Falcon and rivals including UBS AG and JPMorgan Chase & Co. are competing to hire bankers and managers in Asia, where wealth outside of Japan over the next five years is expected to rise almost twice as fast as the global rate of almost 6 percent, according to Boston Consulting Group data. While Leemann plans to boost his Asian headcount, industrywide margin pressures will make managing personnel costs a priority, he said.
Before the global financial crisis, costs for private bankers in the Asia-Pacific region, including salaries, were about 57 percent of the revenue they generated in 2007, according to PricewaterhouseCoopers LLP. This year, cost-to- income ratios are forecast to be 82 percent in Singapore and Hong Kong, and about 70 percent in Switzerland, the firm said.
“Our clients have become more conservative since 2009,” Leemann said. “The bad news is that they are holding more cash and high-quality bonds now, meaning that the margins are less. The good news is they are much better prepared in the recent financial crisis when compared to the one in 2008.”
Average pretax profit margin of wealth managers increased 4 basis points last year to 23 basis points while growth in assets under management slowed to 7.5 percent from 12.8 percent in 2009, according to Boston Consulting’s 2011 global wealth report covering private banks and wealth management units of banks in Europe; Asia, excluding Japan; North America and Latin America.
Senior private bankers in Singapore earn between $160,000 and $410,000 a year, while the comparative range in Switzerland is $152,000 to $210,000, according to London-based recruitment firm EMA Partners International.
“It is conceivable that the bigger banks are unlikely to make this bonus package anymore,” said Leemann, whose firm manages about $12 billion in assets. “Some of our peers are seeing cost-to-income ratios of at least 90 percent in Asia.”
Growth in Asian wealth in recent years has boosted demand for financial advisory services among the region’s wealthy and driven banks to step up their presence in Asia, pushing top salaries in Singapore to almost twice the level of Switzerland, the world’s biggest offshore wealth manager, according to EMA.
UBS, Switzerland’s largest bank, is expanding regional headcount by more than 30 percent to 1,200 people, Kathryn Shih, regional head of wealth management, has said.
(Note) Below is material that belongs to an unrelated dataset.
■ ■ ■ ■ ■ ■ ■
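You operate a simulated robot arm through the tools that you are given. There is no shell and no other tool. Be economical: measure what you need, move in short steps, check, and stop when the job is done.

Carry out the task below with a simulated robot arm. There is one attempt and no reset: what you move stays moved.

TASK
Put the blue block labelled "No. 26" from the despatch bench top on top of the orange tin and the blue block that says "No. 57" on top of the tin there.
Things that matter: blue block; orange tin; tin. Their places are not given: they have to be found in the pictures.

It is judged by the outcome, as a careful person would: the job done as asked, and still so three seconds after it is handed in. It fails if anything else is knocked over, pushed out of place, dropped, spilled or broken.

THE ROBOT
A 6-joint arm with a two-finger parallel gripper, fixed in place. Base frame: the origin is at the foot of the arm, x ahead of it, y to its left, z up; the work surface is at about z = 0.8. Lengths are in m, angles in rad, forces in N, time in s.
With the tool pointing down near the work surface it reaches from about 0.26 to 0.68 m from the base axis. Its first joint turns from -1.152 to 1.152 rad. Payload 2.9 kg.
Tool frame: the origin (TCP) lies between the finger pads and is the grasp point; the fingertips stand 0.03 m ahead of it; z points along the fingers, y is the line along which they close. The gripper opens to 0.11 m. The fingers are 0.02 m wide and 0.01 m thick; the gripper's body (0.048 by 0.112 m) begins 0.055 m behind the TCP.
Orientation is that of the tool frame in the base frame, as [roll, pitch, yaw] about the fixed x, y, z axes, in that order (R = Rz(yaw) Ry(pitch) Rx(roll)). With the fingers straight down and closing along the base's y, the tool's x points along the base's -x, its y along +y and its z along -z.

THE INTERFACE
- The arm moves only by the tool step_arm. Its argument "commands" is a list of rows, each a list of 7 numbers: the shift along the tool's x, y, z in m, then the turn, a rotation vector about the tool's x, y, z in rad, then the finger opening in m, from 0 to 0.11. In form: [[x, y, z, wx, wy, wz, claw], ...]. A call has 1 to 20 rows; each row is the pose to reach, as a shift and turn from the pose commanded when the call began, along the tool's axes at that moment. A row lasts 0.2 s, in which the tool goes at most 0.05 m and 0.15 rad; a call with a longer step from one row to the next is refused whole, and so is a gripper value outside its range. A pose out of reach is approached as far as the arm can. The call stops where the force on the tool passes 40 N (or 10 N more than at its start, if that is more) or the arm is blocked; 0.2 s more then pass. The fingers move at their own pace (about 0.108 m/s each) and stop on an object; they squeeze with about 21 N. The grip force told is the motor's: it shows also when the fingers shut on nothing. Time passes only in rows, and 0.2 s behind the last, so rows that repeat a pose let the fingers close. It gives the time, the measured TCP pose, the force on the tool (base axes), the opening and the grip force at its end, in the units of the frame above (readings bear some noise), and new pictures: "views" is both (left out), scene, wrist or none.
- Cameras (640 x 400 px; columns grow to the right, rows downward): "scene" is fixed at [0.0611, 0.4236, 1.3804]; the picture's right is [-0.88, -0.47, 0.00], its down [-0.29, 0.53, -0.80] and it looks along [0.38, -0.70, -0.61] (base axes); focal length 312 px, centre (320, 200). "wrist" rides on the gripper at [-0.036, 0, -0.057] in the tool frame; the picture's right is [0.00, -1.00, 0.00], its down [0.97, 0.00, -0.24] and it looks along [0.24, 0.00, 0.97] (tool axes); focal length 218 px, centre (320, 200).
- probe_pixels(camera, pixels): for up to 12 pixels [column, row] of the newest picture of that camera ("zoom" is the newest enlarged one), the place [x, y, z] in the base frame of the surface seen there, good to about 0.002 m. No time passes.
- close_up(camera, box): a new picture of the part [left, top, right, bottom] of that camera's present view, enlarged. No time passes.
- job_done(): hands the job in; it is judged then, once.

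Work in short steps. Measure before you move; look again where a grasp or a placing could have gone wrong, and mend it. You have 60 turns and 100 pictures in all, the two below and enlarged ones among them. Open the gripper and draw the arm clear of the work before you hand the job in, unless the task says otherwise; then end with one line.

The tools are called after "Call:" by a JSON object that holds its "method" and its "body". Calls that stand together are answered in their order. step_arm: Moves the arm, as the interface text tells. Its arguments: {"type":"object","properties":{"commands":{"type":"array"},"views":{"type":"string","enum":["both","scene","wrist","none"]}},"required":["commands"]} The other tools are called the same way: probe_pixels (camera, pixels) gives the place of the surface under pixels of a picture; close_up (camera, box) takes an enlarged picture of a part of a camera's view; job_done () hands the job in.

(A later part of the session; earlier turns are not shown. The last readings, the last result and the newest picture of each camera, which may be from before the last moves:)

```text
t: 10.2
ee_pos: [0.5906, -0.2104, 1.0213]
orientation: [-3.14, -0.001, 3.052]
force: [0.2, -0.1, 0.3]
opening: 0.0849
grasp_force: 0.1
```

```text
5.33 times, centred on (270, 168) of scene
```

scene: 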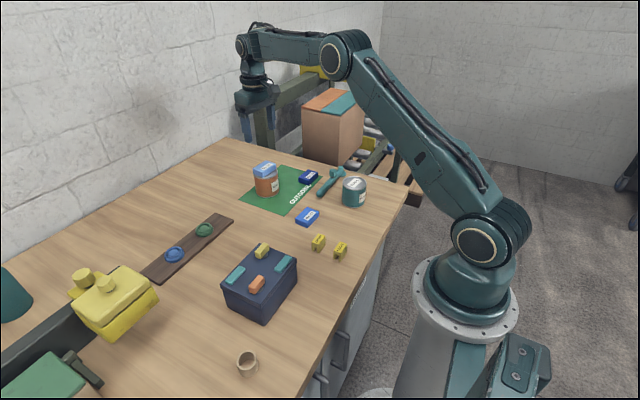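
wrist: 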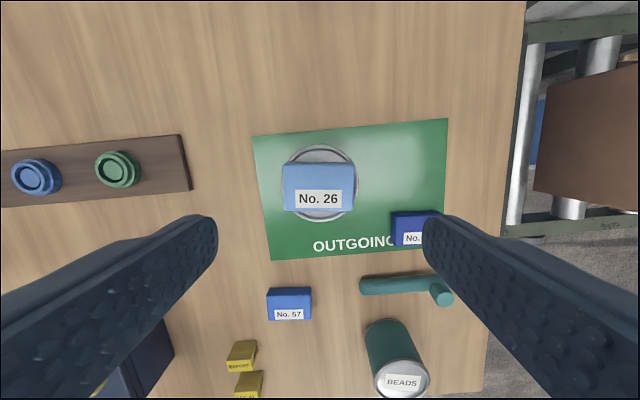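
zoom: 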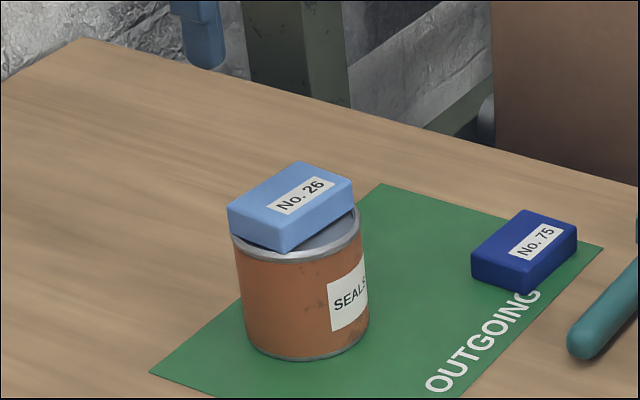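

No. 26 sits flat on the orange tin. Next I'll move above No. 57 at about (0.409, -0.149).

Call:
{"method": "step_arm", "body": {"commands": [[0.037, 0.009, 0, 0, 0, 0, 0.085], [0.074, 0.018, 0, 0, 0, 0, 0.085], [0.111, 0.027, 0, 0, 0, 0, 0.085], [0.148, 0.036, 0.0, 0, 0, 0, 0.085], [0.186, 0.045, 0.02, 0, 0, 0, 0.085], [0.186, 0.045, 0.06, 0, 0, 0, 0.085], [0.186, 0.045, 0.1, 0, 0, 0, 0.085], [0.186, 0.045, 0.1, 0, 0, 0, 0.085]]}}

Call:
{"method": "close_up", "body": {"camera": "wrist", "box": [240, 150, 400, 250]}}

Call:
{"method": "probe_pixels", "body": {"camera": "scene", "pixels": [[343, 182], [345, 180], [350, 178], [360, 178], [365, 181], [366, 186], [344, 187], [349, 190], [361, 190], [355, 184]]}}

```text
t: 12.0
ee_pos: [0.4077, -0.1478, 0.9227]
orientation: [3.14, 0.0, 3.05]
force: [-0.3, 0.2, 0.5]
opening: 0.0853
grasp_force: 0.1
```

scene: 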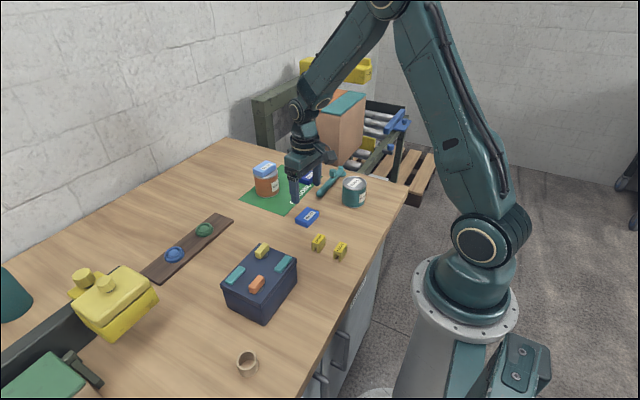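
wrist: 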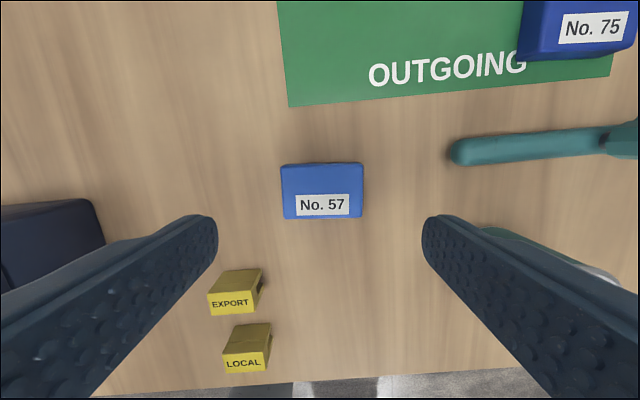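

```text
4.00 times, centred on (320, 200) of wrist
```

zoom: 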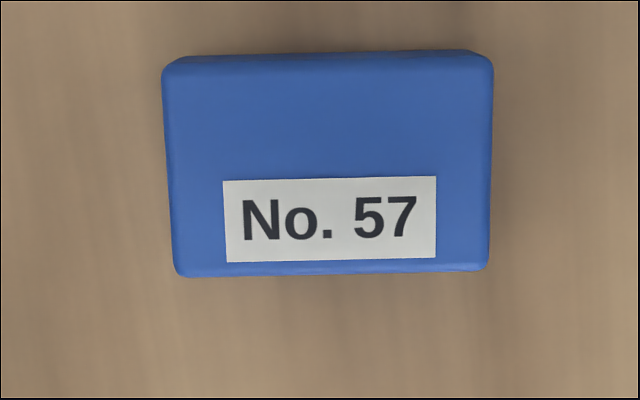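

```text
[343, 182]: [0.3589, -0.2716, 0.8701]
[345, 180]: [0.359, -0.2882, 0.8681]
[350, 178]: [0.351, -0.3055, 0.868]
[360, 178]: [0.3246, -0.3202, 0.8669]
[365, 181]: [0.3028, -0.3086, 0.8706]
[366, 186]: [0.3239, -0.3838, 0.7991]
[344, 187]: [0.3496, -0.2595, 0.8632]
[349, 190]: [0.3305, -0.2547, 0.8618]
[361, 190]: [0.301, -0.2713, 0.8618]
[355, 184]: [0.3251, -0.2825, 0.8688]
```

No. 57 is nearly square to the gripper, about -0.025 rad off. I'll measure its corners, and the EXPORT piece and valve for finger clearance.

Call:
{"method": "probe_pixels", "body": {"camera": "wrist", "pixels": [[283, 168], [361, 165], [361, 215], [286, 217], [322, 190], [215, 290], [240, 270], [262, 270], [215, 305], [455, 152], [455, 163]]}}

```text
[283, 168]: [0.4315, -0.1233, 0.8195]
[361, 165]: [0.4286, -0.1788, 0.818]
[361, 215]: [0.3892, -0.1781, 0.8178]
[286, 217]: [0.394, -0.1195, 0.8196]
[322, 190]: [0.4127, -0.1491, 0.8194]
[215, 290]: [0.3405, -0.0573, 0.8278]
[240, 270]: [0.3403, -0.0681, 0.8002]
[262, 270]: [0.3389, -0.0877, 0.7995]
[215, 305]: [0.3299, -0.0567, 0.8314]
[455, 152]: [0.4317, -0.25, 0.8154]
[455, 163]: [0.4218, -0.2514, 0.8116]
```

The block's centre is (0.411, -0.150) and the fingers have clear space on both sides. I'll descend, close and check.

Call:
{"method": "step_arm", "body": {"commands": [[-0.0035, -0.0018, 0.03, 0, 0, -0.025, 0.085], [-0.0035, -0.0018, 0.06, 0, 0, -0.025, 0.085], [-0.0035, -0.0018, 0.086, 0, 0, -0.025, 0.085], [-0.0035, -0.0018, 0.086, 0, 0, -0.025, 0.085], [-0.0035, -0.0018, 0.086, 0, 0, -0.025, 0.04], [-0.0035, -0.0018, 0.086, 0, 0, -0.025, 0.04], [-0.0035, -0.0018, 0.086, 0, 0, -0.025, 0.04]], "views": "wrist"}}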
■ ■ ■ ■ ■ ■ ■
JPMorgan intends to add 100 workers to the 140 it had in Asia last year, Andrew Cohen, CEO of its wealth management has said.
DBS Group Holdings Ltd., Southeast Asia’s largest, said last week it plans to invest S$250 million ($193 million) to expand private banking operations over five years, including hiring in China and other emerging markets.
Falcon, owned by Abu Dhabi’s Aabar Investments PJSC, aims to grow its assets under management worldwide by at least two thirds to $20 billion to $25 billion in five years, of which at least $3 billion of assets will come from clients in Greater China without acquisitions, Leemann said.
The lender plans to increase its staff number in Hong Kong to 50 from 44 by the end of this year and boost its Singapore headcount to 15 from 10, he said. It has 300 employees globally.
“Asia is a huge market with enormous continent,” Leemann said. “We want to focus on Greater China and that includes China, Taiwan and Hong Kong.”
Falcon was purchased by state-owned Aabar from American International Group Inc. in December 2008 after the insurer was forced to sell assets to repay a U.S. government loan that saved it from bankruptcy. The wealth manager has branches and representative offices in Geneva, Dubai, Hong Kong and Singapore.